— Start of Extract provided —
Winterpause bei RB Leipzig: Wo soll das noch hinführen?
Die Zeichen bei RB Leipzig stehen auf Wachstum: Stadionkauf, sportlicher Erfolg, Entwicklung eigener Talente. Eine Zwischenbilanz.
LEIPZIG taz | Gut gelaunt steht Ralph Hasenhüttl im Presseraum des modernen und unverschämt teuren Trainingszentrums von RasenBallsport Leipzig. Es ist Dienstag. Um den Trainer herum versammelt sich eine Traube von Journalisten, die, wie so üblich im Bundesliga-Business, eine Menge Fragen hat. Wie geht es Spieler xyz? Braucht die Mannschaft für Verteidigung/Mittelfeld/Angriff nicht noch einen Neuzugang? Wird der total unzufriedene Spieler in der Transferperiode abgegeben? Mit stoischer Ruhe beantwortet der Österreicher alle Fragen. Sie sind Alltag geworden. Denn RB Leipzig ist in der Bundesliga angekommen. Und zu diesem aufgeregten Liga-Alltag gehören eben diese Fragen.
Die Pause sei etwas kurz gewesen, sagt Hasenhüttl. Jetzt liege der Fokus auf den verbleibenden 18 Spielen. Mittlerweile ist die Mannschaft in Portugal im Trainingslager. Was die Spieler dort erwartet? „Sonnenschein werden sie ein bisschen bekommen, ein bisschen Training werden sie auch bekommen“, sagt Hasenhüttl und lacht.
In den vergangenen Wochen und Monaten hatte der Coach viele Gründe zu lachen. Seine Mannschaft legte einen Bombenstart hin, brach Rekord um Rekord. Am letzten Spieltag, dem 21. Dezember, kam es gar zum großen Showdown. Bayern gegen Leipzig. Punktgleich. Nachdem der freche Aufsteiger aus dem Osten es bereits gewagt hatte, den Münchnern, wenn auch nur für wenige Spieltage, die Tabellenführung abspenstig zu machen. Dann ein deutliches 0:3, Leipzig wurde zurechtgewiesen, eingenordet. Es war, als sei das Aufatmen der Bayern-Führungsetage zu hören gewesen.
Hasenhüttl, wie es ganz seine Art ist, sieht in der mittlerweile verdauten Niederlage das Positive. Es sei überhaupt schon ein Riesenerfolg gewesen, ein Spitzenspiel in dieser Konstellation zustande gebracht zu haben. Es war der Höhepunkt eines Jahres, das nicht besser hätte laufen können. Der mühsame Aufstieg unter Trainer-Sportdirektor Ralf Rangnick, die Neuverpflichtung von Hasenhüttl, der erfolgreiche Start, der Heimsieg gegen Borussia Dortmund, die Tabellenführung, das Spitzenspiel vor der Winterpause – unterbrochen wurde die Serie an Erfolgen nur vom Ausscheiden im DFB-Pokal in Dresden.
— End of Extract provided —
— Start of Data —
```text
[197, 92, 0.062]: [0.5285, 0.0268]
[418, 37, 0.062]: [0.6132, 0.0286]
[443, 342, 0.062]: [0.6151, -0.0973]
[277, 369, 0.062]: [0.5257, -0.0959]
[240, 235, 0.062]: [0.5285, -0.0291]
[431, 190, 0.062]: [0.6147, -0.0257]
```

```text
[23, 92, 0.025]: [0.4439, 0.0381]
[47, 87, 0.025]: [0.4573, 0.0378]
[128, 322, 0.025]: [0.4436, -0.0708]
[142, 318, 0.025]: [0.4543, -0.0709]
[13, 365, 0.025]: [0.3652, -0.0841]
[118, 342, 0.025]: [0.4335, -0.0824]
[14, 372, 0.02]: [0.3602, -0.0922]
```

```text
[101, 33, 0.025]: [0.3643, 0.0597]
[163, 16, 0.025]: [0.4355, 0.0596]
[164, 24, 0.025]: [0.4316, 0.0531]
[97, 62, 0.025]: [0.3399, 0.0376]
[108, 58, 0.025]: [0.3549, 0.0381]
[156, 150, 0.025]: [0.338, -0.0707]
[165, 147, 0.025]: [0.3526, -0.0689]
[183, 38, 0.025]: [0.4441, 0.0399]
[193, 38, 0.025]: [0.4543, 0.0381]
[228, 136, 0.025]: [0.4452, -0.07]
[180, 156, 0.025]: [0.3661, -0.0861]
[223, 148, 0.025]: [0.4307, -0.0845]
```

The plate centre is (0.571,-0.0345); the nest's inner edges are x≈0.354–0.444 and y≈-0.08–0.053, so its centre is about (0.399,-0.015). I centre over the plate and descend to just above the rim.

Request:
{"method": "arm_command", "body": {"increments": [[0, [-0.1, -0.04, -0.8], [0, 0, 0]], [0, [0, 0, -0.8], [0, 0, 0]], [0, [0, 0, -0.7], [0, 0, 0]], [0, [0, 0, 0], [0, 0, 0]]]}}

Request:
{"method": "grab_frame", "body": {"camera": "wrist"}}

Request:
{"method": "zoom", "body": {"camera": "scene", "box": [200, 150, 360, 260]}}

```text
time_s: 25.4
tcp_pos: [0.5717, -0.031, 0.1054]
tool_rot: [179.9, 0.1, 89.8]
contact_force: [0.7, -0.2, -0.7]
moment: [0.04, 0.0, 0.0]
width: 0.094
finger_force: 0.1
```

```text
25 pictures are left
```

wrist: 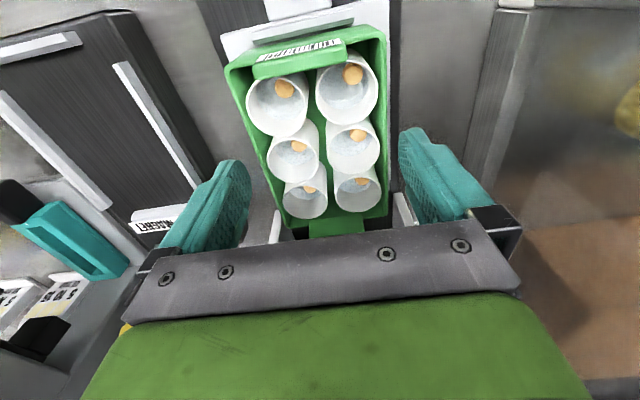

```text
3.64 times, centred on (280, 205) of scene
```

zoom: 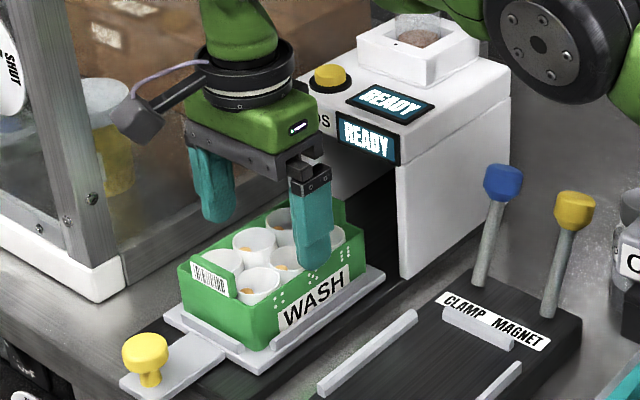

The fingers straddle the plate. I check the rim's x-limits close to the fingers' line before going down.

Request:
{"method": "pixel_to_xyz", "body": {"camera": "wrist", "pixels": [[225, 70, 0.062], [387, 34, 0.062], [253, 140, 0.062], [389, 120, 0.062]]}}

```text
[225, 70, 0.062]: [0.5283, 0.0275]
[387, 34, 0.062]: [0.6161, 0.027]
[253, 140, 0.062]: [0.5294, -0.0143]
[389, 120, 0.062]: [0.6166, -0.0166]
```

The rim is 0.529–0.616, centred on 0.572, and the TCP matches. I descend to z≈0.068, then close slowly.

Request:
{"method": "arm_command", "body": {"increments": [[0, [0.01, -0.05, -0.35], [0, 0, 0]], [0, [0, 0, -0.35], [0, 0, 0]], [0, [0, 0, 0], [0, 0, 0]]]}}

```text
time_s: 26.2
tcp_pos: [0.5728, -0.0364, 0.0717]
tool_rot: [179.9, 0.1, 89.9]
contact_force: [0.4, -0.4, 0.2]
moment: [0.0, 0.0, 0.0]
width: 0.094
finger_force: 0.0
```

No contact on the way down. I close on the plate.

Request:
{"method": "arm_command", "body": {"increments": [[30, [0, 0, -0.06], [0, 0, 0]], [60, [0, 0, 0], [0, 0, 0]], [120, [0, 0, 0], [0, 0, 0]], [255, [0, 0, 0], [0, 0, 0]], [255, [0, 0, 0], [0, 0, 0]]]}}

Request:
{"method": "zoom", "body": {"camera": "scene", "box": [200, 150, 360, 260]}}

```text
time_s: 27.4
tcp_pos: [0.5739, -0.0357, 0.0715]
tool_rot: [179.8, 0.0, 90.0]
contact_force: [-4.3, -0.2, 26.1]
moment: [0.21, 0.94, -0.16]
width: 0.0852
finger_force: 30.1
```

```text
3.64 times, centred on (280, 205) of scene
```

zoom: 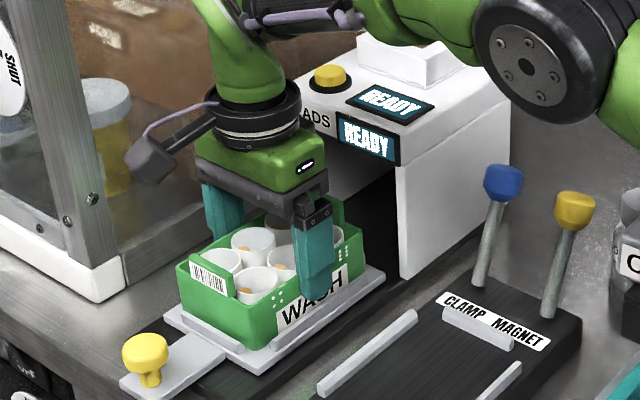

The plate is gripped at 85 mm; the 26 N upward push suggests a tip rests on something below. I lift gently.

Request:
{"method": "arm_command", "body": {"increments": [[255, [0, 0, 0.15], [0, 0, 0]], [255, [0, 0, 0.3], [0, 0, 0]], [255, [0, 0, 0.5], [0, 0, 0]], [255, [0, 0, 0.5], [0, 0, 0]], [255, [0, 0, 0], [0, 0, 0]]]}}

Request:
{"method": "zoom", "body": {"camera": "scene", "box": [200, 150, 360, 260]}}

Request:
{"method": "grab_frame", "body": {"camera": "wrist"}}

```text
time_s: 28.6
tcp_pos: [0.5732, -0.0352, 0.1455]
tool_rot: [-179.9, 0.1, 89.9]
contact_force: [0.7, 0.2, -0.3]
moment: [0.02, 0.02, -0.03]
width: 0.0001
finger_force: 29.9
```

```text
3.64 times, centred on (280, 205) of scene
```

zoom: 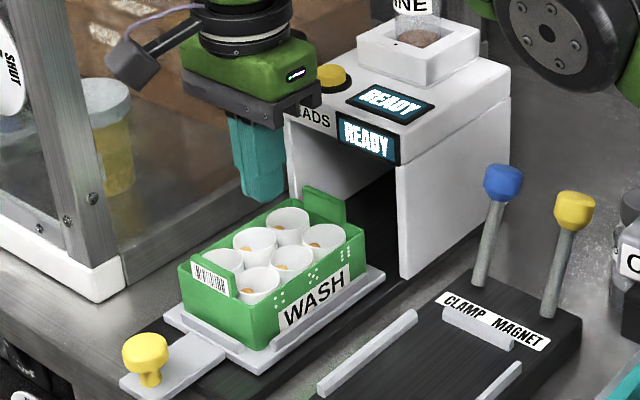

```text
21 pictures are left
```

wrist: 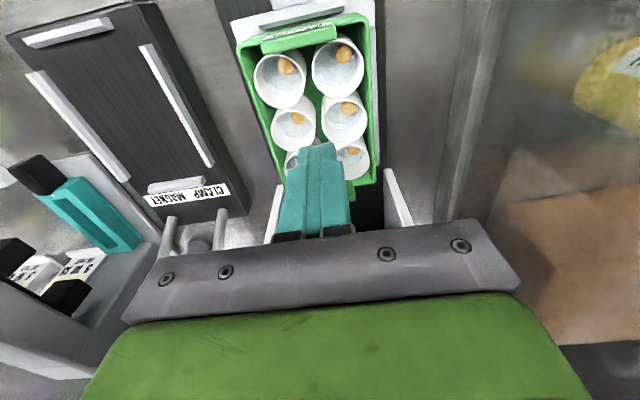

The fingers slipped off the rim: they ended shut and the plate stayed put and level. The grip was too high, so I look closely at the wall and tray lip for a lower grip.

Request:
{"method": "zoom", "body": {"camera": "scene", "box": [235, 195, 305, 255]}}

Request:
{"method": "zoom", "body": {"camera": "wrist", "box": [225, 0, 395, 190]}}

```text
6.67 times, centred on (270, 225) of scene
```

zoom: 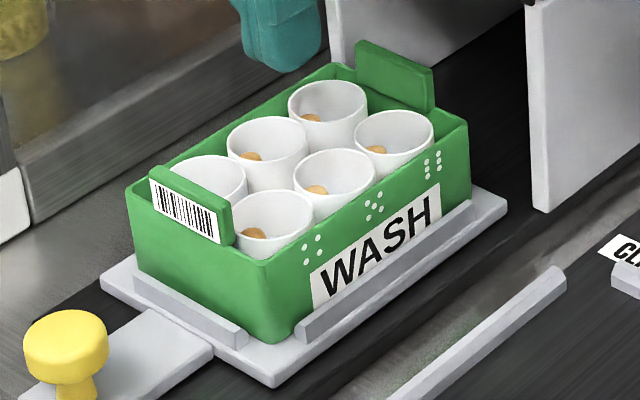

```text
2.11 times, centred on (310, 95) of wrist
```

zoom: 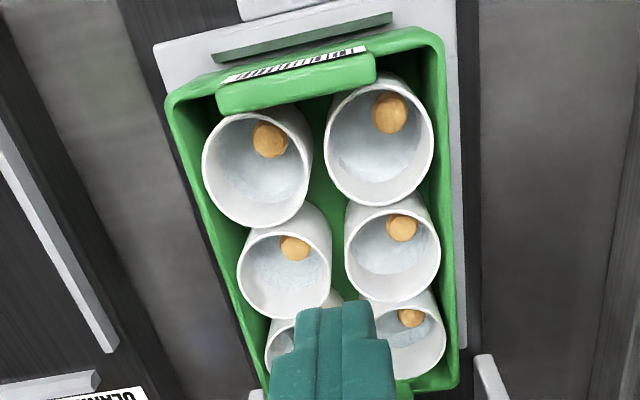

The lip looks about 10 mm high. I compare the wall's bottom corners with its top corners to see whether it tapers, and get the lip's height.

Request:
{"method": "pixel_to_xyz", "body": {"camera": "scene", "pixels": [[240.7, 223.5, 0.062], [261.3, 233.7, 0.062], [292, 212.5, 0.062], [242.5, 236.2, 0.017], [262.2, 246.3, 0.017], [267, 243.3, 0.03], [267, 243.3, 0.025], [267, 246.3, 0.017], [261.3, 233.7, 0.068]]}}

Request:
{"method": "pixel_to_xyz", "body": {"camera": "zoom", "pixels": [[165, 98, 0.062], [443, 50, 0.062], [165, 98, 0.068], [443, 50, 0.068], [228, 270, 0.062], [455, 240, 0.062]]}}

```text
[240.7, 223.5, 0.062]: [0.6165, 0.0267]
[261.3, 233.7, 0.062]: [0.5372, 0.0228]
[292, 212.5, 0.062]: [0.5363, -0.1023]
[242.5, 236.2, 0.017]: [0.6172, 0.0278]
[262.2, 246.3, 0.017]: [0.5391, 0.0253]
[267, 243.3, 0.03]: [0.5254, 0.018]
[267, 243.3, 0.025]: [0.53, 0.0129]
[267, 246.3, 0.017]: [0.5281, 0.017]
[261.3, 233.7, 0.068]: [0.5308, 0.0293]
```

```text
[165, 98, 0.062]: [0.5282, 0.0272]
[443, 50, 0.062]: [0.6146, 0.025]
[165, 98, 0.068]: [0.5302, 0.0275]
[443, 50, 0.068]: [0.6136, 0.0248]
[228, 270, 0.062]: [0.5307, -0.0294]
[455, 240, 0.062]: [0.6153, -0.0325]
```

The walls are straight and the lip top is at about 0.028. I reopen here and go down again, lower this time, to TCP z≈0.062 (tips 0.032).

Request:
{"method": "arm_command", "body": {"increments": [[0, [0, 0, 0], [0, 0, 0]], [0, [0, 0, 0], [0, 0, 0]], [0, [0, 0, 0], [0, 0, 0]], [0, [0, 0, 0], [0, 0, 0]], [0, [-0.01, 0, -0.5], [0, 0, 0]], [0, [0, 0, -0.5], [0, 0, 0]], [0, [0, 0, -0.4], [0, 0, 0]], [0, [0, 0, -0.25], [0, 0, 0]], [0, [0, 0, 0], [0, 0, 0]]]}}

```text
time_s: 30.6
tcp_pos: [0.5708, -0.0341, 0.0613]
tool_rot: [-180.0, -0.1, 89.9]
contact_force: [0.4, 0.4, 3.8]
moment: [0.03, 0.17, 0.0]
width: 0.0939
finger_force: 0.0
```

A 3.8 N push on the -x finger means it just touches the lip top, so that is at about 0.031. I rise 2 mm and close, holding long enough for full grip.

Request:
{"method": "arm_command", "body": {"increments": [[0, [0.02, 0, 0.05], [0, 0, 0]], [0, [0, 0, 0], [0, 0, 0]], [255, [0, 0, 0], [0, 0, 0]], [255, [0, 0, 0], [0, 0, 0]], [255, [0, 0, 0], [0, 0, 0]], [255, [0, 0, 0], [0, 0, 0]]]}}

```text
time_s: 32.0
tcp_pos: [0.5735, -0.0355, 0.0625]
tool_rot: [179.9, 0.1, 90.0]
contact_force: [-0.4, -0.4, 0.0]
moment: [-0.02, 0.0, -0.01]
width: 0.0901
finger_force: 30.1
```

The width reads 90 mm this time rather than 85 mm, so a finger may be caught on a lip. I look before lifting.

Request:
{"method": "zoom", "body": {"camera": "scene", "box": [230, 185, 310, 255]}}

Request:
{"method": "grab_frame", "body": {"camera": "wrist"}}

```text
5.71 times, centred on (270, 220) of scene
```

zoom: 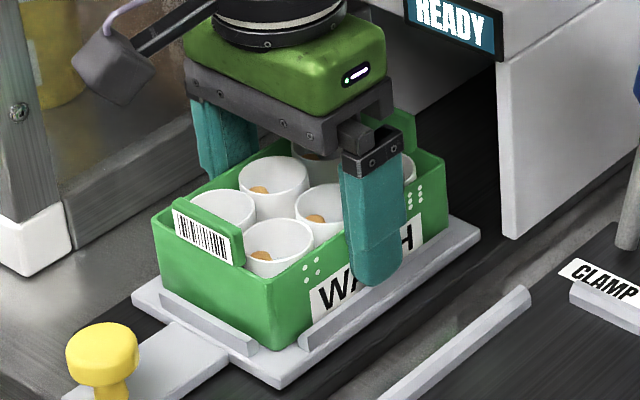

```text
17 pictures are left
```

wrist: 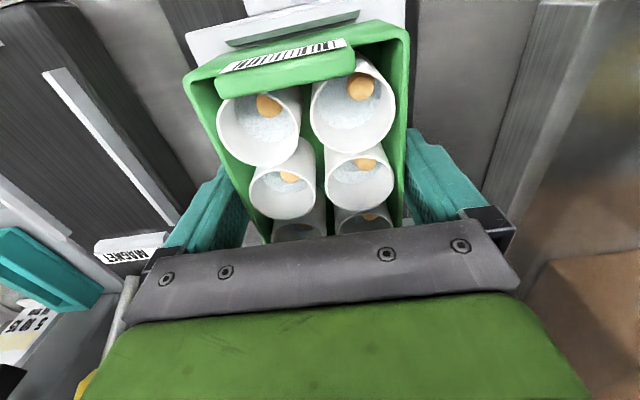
— End of Data —
- [To do]
1. Copy the part of the extract provided from the words "In den vergangenen" through the words "zu hören gewesen.".
2. Please continue the extract provided.

- [Answers below]
1.
In den vergangenen Wochen und Monaten hatte der Coach viele Gründe zu lachen. Seine Mannschaft legte einen Bombenstart hin, brach Rekord um Rekord. Am letzten Spieltag, dem 21. Dezember, kam es gar zum großen Showdown. Bayern gegen Leipzig. Punktgleich. Nachdem der freche Aufsteiger aus dem Osten es bereits gewagt hatte, den Münchnern, wenn auch nur für wenige Spieltage, die Tabellenführung abspenstig zu machen. Dann ein deutliches 0:3, Leipzig wurde zurechtgewiesen, eingenordet. Es war, als sei das Aufatmen der Bayern-Führungsetage zu hören gewesen.

2.
Im Rahmen der „Zukunftswerkstatt“ der taz erscheint jeden Freitag statt der Neuland-Seite eine eigene Seite für Leipzig, die taz.leipzig: geplant, produziert und geschrieben von jungen Journalist*innen vor Ort.
Sie haben Anregungen, Kritik oder Wünsche an die Zukunftswerkstatt der taz? Schreiben Sie an: neuland@taz.de. Das Team der taz.leipzig erreichen sie unter leipzig@taz.de
„Können noch besser spielen als in der Hinrunde“
Jetzt fragen die Journalisten: Was kann RB in der Rückrunde erreichen? „Ich glaube, dass nicht wenige darauf warten, dass die Mannschaft einbricht und das Niveau nicht halten kann“, vermutet Hasenhüttl, um dann den entscheidenden Satz hinterherzuschieben: „Wir wollen uns selbst einfach zeigen, dass wir vielleicht noch besser spielen können als in der Hinrunde“.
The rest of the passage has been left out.